*** Text segment ***

The explicit financial incentives in the quantitative studies reviewed include only positive incentives (rewards). None of the studies presents the research on penalties (deposits). Most of the evaluated incentives are guaranteed rewards [25, 2733] as oppose to non-guaranteed rewards, such as lottery or raffle [23, 24]. One study looks at both, guaranteed and non-guaranteed rewards [26]. Further, the incentives include largely cash rewards, with only few studies analyzing non-cash rewards, such as shopping voucher [28], discounts for goods [30] or in-kind benefits such as bag, watch etc. [31]. The value of the incentives also differs significantly across the studies with the higher values for non-guaranteed rewards, e.g. participation in $500 raffle for screening completion [26]. Furthermore, financial incentives are combined with other measures to change health-related behavior, such as peer network [23], motivational meetings [24] or information brochure [28].

The findings from the quantitative studies identified in the review, do not give a clear answer to the question on the effectiveness of explicit financial incentives (rewards) in changing consumer health-related behavior. For example, from the three randomized controlled trials on the effects of financial rewards on physical activity, two studies [24, 25] indicate that the incentives are effective in increasing walking among older adults, while one study [23] shows no effect of monetary incentive on meeting walking goals. However, these studies present a great heterogeneity, in terms of duration of the intervention, magnitude and type of the reward, as well as population targeted and sample size. For example, in the study that shows no effects [23], relatively active older adults (n = 92) during a 16-week intervention could win weekly monetary reward of max. $200 if they increase their baseline number of daily steps by 50 % in 5 of the past 7 days. On the other hand, two studies which indicate the effectiveness of rewards, specifically focus on inactive older adults, they present a shorter intervention, i.e. 12 weeks [24] and 4 weeks [25], and they are based on a smaller sample size (45 and 51 participants respectively). In the former, participants enter into a lottery with a change of winning up to $100 for each day in a week, during which the recommended number of steps was met [24]. In the latter, the reward is guaranteed i.e. participants receive weekly variable payment (up to $25) depending on the average daily number of aerobic minutes during a week [25].

Similarly, there is no conclusive evidence on the effects of explicit financial incentives on screening participation studied in the randomized controlled trials. For example, the results of one 6-month randomized controlled trial [28] indicate that receiving $25 shopping voucher for attending cardiovascular risk assessment with GP, does not significantly increase screening attendance, while in another 30-day randomised controlled trial [26], the effectiveness of lottery (1 in 10 changes of $50) in increasing the rates of faecal occult blood test completion, was found. Also, we observe mixed results in the studies on the stated willingness to participate in health promotion activities when receiving incentives [32, 33].

*** Dataset content ***

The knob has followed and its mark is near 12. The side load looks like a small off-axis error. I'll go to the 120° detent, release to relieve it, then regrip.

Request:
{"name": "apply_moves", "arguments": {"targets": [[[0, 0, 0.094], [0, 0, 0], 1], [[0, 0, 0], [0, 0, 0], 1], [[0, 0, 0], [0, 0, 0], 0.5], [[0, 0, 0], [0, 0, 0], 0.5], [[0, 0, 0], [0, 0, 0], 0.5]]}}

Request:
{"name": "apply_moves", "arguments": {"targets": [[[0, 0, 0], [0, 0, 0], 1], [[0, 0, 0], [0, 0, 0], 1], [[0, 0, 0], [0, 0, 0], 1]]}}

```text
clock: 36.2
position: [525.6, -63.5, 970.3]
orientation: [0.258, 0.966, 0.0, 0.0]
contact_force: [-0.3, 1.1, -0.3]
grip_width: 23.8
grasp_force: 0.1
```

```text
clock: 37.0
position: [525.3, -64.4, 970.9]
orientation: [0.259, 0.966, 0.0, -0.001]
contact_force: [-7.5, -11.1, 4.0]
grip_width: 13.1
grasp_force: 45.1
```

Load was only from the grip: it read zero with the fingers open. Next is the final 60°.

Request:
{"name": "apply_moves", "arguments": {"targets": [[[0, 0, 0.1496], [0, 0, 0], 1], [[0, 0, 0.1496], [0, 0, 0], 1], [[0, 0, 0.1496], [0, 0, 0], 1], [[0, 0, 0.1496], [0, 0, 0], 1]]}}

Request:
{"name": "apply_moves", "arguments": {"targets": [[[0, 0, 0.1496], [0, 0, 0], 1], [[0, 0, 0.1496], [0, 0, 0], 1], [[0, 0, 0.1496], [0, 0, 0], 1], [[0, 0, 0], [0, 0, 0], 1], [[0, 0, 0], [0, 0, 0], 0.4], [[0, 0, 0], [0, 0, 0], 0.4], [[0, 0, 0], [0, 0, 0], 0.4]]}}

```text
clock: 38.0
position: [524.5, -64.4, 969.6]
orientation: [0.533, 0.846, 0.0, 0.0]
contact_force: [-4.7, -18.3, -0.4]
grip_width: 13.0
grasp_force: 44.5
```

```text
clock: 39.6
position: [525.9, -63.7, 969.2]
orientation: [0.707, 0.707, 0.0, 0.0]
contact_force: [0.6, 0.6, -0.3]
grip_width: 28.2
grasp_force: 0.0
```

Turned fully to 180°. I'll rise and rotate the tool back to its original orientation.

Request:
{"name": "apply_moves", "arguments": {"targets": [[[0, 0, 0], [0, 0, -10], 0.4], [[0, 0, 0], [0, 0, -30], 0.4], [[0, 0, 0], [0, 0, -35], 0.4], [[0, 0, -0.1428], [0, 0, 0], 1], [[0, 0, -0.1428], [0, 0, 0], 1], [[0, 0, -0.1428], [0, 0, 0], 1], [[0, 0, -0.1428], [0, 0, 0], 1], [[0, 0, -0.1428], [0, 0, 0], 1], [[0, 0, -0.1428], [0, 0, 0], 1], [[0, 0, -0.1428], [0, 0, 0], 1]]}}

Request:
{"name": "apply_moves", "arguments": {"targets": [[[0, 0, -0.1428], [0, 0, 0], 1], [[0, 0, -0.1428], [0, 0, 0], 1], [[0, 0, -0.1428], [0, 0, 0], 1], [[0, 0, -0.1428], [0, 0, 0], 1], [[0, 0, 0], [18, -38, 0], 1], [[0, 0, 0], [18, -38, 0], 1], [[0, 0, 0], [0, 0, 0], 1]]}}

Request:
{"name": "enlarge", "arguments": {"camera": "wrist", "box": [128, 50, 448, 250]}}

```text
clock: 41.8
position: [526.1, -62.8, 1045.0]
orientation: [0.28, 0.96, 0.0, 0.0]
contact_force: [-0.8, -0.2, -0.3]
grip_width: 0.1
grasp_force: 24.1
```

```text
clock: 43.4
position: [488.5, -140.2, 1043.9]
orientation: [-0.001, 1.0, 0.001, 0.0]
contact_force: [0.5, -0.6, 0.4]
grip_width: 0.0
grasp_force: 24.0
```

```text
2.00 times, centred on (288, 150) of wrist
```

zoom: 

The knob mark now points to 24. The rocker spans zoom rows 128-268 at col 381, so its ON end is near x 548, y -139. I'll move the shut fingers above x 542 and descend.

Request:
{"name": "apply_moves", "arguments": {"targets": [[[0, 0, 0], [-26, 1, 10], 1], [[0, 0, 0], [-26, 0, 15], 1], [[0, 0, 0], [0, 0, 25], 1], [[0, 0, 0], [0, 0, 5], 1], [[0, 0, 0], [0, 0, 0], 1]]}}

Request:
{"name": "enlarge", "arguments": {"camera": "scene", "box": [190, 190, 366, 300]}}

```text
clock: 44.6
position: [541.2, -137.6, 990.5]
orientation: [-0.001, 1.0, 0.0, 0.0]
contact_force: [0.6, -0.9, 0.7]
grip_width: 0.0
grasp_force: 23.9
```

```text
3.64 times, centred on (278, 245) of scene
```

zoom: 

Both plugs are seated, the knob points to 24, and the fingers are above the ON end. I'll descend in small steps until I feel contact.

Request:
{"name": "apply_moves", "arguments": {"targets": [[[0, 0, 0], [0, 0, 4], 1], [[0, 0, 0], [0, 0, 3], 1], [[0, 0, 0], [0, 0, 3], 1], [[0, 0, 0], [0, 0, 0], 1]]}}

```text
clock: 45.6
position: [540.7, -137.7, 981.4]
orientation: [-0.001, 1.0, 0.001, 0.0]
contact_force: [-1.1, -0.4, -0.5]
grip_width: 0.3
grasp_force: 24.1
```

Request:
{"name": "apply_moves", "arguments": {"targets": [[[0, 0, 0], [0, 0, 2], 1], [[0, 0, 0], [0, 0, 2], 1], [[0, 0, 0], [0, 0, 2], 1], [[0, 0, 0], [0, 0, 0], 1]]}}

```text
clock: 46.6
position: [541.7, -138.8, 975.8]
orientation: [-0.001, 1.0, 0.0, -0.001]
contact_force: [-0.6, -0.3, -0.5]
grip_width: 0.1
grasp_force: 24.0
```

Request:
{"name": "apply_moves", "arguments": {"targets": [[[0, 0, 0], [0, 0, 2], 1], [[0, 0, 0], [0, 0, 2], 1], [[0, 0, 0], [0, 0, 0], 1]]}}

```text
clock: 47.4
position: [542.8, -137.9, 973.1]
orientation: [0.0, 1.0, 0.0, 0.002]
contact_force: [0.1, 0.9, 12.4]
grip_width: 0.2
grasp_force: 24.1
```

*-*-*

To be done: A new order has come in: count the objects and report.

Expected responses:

***

To be done:
1 > Show the exact text of the text segment starting from "Similarly, there is" and stopping at the end of "incentives [32, 33].".
2 > Carry the text segment on from its last sentence.

Expected responses:
1 >
Similarly, there is no conclusive evidence on the effects of explicit financial incentives on screening participation studied in the randomized controlled trials. For example, the results of one 6-month randomized controlled trial [28] indicate that receiving $25 shopping voucher for attending cardiovascular risk assessment with GP, does not significantly increase screening attendance, while in another 30-day randomised controlled trial [26], the effectiveness of lottery (1 in 10 changes of $50) in increasing the rates of faecal occult blood test completion, was found. Also, we observe mixed results in the studies on the stated willingness to participate in health promotion activities when receiving incentives [32, 33].

2 >
On the other hand, non-interventional studies on selected effects of governmental and insurer programs using financial incentives show rather promising results. Namely, in Mexico, a higher immunisation rate was observed among those older individuals who received cash transfer conditional on adherence to various activities, including attendance at a monthly health seminar and compliance to scheduled preventive health check-ups [29]; in South Africa, financial incentives (discount on selected goods) increase the likelihood of colorectal cancer screening (but not prostate and osteoporosis screening) among insured older persons [30], while in Germany older adults in bonus payment program when they receive rewards for participation in various prevention activities, generated significantly lower health care expenditure, leading to cost savings of sickness fund [31]. The German study is the only among the identified studies which presents the economic analysis of the program. All other quantitative studies focus on the effectiveness of financial incentives without analysing cost-effectiveness or cost-benefits of the programs.

As mentioned in the methods section, we assessed the study designs in a qualitative manner by reviewing the study limitations reported in the publications as well as based on our assessment of the study design. Overall, common shortcomings of the randomized controlled trials are a small study sample [2325] and its non-representativeness of the general populations (e.g. studies include largely highly educated participants with high health status [23, 25], women [2325], male veterans [26, 27] or patients of a given health care facility [2628]). The researchers also acknowledge a short duration of these studies (no longer than 6 moths). The main limitation of identified non-interventional studies [2931] is the possibility of unmeasured confounders and difficulties to investigate the causal effects of incentive on the outcomes measured. Two stated preference studies on the willingness of older people to participate in the prevention programs with financial incentives [32, 33] suffer mainly from their hypothetical nature, i.e. respondents’ hypothetical statements might not be reflected in real-life situations.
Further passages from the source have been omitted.